- OBJECTIVE -
Reproduce this listing in full.

— begin DATA SHOWN —

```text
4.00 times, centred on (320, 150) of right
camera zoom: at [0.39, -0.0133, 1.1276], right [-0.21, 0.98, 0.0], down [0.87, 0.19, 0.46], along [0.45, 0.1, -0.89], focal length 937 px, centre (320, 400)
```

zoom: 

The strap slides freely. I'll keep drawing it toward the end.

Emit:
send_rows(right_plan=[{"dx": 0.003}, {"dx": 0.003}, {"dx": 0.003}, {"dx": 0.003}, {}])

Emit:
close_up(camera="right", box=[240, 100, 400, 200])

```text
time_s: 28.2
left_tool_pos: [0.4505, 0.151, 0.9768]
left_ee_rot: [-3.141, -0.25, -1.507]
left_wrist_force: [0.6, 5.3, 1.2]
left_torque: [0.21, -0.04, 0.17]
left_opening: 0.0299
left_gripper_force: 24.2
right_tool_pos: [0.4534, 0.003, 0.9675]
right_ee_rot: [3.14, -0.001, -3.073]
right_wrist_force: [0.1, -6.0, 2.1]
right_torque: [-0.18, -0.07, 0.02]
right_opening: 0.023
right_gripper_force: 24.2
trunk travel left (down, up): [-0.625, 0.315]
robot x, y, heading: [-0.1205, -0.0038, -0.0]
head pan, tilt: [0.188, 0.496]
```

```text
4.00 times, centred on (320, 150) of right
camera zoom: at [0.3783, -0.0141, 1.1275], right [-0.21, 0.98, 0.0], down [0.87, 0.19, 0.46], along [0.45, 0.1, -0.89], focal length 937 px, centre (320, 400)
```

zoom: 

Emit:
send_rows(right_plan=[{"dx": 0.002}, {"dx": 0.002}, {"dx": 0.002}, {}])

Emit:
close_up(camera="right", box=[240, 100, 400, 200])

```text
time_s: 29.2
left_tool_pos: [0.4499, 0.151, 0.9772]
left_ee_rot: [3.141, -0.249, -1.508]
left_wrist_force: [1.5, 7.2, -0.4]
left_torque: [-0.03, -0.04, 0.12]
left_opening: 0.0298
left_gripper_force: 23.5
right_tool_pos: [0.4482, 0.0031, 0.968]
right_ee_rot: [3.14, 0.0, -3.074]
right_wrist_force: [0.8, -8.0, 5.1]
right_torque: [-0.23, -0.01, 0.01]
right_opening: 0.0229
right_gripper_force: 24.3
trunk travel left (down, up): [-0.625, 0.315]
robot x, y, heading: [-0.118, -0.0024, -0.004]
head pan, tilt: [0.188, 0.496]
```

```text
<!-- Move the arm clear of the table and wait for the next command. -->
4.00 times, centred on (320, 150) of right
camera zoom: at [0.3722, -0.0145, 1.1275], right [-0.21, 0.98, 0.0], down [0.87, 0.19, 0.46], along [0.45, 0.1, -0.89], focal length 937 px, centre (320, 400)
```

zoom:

— end DATA SHOWN —

- RESULT -
```text
4.00 times, centred on (320, 150) of right
camera zoom: at [0.39, -0.0133, 1.1276], right [-0.21, 0.98, 0.0], down [0.87, 0.19, 0.46], along [0.45, 0.1, -0.89], focal length 937 px, centre (320, 400)
```

zoom: 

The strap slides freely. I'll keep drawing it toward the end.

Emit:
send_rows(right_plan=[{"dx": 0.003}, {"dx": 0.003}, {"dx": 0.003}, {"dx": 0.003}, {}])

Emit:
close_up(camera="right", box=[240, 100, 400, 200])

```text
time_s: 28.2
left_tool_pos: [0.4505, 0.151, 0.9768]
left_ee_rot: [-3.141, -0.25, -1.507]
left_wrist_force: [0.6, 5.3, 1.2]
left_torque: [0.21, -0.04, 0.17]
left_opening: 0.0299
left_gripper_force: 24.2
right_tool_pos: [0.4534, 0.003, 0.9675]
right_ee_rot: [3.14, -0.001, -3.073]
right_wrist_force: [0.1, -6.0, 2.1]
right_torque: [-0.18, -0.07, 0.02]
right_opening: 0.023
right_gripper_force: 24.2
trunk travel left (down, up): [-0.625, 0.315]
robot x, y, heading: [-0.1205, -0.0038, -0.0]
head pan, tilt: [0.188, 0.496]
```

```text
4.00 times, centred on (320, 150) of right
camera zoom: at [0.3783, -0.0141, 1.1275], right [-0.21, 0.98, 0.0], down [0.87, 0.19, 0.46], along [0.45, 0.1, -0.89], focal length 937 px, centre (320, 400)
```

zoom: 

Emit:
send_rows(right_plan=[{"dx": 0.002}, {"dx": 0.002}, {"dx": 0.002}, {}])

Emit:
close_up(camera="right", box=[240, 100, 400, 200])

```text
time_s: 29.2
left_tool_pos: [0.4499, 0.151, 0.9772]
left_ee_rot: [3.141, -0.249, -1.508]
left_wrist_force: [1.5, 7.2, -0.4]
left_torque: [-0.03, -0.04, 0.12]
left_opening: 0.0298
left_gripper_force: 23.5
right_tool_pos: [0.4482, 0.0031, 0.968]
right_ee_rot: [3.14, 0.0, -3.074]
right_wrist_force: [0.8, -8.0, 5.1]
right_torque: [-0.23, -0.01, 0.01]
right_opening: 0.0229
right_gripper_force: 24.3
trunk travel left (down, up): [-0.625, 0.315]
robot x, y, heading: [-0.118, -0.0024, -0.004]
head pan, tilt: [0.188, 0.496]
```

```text
<!-- Move the arm clear of the table and wait for the next command. -->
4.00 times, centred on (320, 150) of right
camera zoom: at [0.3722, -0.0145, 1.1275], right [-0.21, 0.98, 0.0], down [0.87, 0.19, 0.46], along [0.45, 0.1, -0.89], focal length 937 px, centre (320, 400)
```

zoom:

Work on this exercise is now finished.